The key, however, is Scottie Pippen. I don't think the Blazers, Suns, Knicks or Jazz had a second-best player on Pippen's level (Stockton was old by then).

At Saturday, October 14, 2006 9:35:00 PM, Blogger David Friedman said...


You hit the nail on the head in reference to Pippen. He really made the whole thing go. MJ and his role players went 9-1 in playoff games and 0-3 in series before Pip arrived (Grant arrived the same season, although he did not come into his own as quickly as Pip did). Other than pure scoring ability, MJ and Pip were interchangeable in a lot of ways--playmaking, rebounding, defense. Jackson could rest MJ and go with Pip and four reserves without losing anything. Indeed, the Bulls made a big comeback against Portland in a Finals game with MJ on the bench. Then he came back in, well rested, and teamed with Pip to finish things off. Of course, that also reinforces your point that the other four guys were not slugs, either.

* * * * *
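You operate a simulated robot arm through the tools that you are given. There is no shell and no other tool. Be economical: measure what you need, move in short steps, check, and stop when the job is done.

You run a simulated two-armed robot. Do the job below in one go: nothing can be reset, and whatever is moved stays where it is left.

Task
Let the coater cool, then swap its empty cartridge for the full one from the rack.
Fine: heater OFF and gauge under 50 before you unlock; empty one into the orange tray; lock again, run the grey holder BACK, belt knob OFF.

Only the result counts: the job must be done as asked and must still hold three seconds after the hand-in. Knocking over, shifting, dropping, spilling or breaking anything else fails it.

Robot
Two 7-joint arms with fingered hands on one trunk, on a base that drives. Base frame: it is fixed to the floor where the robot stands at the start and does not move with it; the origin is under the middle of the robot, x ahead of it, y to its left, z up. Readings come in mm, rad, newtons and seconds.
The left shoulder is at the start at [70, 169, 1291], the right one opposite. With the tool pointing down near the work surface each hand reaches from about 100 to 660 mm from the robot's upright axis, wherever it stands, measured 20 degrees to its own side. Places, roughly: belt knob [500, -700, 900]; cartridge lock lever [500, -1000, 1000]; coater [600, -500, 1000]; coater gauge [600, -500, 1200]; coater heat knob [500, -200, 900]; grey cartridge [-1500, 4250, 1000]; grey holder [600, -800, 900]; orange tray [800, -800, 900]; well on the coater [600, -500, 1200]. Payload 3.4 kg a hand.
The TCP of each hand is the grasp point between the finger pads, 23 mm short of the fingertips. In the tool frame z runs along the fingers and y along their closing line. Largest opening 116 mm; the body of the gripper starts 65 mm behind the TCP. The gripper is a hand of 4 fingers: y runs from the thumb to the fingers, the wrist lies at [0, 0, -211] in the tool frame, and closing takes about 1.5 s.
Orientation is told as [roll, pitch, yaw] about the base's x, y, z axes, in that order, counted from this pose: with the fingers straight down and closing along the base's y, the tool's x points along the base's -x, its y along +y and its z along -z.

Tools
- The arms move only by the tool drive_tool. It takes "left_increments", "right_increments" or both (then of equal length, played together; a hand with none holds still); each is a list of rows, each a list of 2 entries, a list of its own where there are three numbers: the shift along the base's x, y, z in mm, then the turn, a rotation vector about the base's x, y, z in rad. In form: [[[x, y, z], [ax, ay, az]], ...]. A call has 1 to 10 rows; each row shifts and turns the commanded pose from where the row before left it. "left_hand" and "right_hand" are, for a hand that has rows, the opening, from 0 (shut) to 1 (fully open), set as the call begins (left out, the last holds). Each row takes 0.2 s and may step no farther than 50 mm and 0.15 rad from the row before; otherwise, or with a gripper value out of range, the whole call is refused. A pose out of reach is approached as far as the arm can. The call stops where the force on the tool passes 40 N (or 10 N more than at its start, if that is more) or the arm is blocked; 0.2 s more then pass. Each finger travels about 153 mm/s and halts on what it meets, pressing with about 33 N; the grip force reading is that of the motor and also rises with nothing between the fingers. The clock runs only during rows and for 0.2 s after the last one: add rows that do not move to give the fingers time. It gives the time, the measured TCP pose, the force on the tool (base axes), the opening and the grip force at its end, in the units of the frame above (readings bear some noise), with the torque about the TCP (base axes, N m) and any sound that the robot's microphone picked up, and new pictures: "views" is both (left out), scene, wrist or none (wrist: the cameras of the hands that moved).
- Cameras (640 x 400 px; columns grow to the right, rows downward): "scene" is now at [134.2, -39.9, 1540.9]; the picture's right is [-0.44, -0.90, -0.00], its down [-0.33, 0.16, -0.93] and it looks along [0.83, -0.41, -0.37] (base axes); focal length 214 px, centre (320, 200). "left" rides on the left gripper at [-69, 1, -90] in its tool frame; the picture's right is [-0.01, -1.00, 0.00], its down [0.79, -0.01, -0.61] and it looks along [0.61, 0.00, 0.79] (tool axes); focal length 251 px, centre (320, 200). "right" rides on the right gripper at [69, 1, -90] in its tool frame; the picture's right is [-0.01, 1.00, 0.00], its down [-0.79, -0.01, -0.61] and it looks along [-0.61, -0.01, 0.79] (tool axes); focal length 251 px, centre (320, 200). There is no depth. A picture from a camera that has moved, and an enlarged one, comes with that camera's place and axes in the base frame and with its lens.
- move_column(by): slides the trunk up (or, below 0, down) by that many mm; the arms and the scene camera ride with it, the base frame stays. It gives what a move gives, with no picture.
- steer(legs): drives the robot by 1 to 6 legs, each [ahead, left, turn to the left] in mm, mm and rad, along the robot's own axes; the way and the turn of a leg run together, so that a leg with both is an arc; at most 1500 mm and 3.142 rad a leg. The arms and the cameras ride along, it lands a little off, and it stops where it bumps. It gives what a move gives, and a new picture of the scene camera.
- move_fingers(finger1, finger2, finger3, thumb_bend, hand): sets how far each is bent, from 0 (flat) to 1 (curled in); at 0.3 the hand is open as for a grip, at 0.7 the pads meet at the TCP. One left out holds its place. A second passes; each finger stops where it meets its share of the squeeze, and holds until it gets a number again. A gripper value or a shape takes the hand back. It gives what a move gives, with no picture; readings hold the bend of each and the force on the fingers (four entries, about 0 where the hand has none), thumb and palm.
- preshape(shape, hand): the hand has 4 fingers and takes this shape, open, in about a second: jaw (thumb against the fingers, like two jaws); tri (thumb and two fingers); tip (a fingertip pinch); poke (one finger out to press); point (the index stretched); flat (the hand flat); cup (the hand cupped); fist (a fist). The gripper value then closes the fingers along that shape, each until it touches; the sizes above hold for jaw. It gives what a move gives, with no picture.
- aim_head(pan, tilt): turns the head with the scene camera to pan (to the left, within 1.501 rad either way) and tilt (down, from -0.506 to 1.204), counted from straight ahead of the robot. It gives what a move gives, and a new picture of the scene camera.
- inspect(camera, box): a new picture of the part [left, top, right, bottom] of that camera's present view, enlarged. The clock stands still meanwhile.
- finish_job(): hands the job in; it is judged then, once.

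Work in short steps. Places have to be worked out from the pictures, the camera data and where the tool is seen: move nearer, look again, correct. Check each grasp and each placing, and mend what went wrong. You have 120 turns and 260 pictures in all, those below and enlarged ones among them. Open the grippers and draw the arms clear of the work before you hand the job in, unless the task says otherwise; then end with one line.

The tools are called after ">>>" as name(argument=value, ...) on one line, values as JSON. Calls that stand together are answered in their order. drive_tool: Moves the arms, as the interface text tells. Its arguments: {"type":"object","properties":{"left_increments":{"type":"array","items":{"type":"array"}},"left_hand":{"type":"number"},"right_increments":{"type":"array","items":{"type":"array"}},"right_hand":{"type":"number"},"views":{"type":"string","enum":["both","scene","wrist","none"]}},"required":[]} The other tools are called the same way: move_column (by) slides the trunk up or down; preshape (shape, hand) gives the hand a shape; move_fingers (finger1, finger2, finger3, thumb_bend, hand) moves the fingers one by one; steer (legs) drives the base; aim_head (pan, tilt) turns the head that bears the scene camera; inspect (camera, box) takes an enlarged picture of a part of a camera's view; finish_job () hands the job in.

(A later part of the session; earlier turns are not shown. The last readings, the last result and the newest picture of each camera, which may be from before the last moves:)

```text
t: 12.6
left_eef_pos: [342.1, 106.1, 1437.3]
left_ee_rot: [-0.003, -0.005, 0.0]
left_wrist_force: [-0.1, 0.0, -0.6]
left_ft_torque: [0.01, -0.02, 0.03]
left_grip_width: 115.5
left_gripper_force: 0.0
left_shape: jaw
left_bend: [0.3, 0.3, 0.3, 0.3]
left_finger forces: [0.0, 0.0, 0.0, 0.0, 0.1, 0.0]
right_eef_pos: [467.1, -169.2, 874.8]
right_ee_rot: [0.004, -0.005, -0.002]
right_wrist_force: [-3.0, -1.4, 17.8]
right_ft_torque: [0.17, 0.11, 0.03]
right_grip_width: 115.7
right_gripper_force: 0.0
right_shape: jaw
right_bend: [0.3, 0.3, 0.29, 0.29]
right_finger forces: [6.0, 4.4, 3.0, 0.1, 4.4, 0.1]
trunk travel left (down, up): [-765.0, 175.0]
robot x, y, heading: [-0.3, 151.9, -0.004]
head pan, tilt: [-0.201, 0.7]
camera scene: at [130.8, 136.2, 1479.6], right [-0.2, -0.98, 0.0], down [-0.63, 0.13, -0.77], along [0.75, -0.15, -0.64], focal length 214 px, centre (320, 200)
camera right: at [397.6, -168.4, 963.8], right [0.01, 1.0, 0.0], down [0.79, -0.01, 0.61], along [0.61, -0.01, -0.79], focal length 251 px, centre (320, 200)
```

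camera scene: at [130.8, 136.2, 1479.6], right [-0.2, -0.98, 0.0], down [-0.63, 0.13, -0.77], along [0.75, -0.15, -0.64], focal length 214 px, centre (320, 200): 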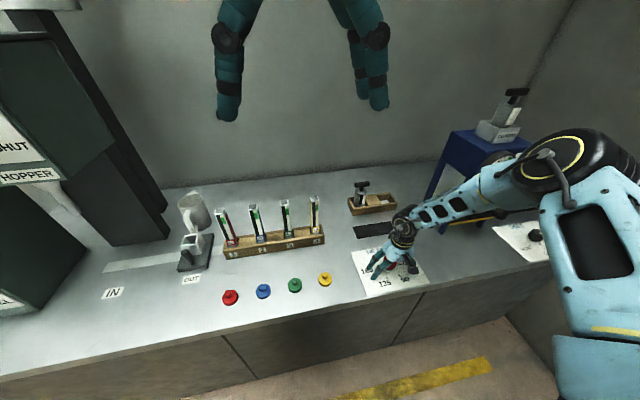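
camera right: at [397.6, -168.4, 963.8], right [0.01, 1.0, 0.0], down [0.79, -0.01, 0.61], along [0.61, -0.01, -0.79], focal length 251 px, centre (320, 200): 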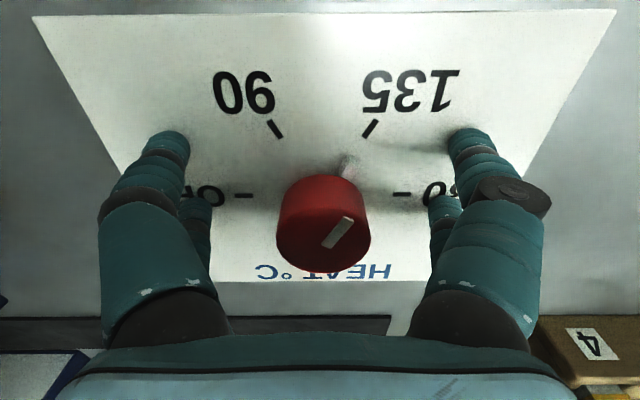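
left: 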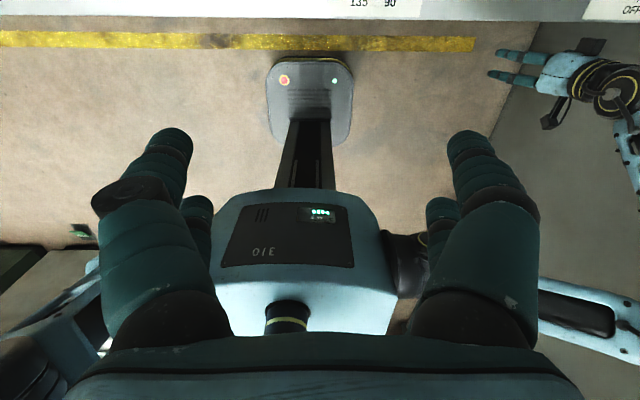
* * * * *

Looking back at what we have both written in this thread, I think that we are substantially in agreement: we seem to agree completely on Pippen's importance; to sort out our individual thoughts on each Bulls role player versus his counterpart on other teams might require a separate blog :) That's why I chose Paxson to illustrate a general point about some of the Bulls' players who, in my opinion, were almost uniquely suited to playing in the Triangle Offense. An interesting sidenote is that many of those role players considered Pip to be their favorite teammate. Not that they didn't like and respect MJ but there was almost a good cop/bad cop thing in which MJ would criticize and Pip would be supportive. I don't think that this was planned out; it just reflects their personalities.